**** PASSAGE TO READ ****

Pages 161-178 | Published online: 15 Aug 2008
 

Abstract

This paper explores what the learning support assistant needs to help integrate children with educational or behavioural difficulties into mainstream education. Although focussed on one role, the paper is relevant to a wider context and draws upon the author's experience of infant observation in relation to the educational workplace.

The paper reflects upon the different roles that workers take up within institutions and how these can be seen to form part of a triad including the maternal, paternal and infant positions. The author suggests that the learning support assistant (and other comparable roles) takes on the maternal role. The paper reflects upon the supposition that mothers function at their best when their own anxieties and fears are contained by the paternal function. Similarly, assistants are only able to contain and support the child when they themselves feel sufficiently supported. The assistant gains from an awareness of paternal and maternal functioning and projective processes. When levels of support are sufficient, the assistant can engage in triadic thinking, hold the link between organisation, child, and individual worker, and function as a container.

Notes

1. I use pseudonyms for all individuals in this paper apart from myself.

2. I have also worked in a secondary school and argue that the ideas and experiences discussed here are equally applicable in that setting.

**** DATASET CONTENT ****

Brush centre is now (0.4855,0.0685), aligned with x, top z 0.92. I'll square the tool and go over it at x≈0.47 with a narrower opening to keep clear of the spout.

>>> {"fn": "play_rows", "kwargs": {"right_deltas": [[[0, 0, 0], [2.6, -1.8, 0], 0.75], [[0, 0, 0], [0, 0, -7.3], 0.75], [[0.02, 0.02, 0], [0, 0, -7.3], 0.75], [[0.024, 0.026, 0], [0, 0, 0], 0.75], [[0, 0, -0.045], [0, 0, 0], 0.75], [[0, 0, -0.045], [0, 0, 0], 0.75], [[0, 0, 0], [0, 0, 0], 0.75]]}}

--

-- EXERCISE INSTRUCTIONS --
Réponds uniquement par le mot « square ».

****

-- EXERCISE INSTRUCTIONS --
#1 Quote the passage to read word for word, starting at "This paper explores" and ending with "the educational workplace.".
#2 Continue the passage to read that opens with "Pages 161-178 |".

-- EXPECTED RESULTS --
#1
This paper explores what the learning support assistant needs to help integrate children with educational or behavioural difficulties into mainstream education. Although focussed on one role, the paper is relevant to a wider context and draws upon the author's experience of infant observation in relation to the educational workplace.

#2
3. This paper uses the analogy of a traditional family, containing mother, father and child, to refer to the learning support assistant, school and child. However, I recognise that this is often not the reality of contemporary life in which many children spend much of their time in single-parent families, or not necessarily with both birth-parents. For this reason I must emphasise that when I refer to the role of father this is a metaphor; what I refer to here is a consistent, reliable presence that performs an internal function in the life of the mother/worker and child and who is able to contain the natural anxieties of the mother/worker. My reference to the maternal is also to be taken in the same way: I use this analogy to stand not only for what actual mothers provide but also for an ability in the worker to contain the child, to support their development and to engage them in moments of reverie. This is achieved by the assistant who has been able to internalise the emotional holding that s/he has received, enabling a capacity to think reflectively and bear in mind the triad—that is, the functions of the maternal, paternal and child, and the impact of the external world.

4. For the purpose of presenting my argument, I shall not always present case material in a chronological order.

5. OFSTED stands for ‘Office for Standards in Education’.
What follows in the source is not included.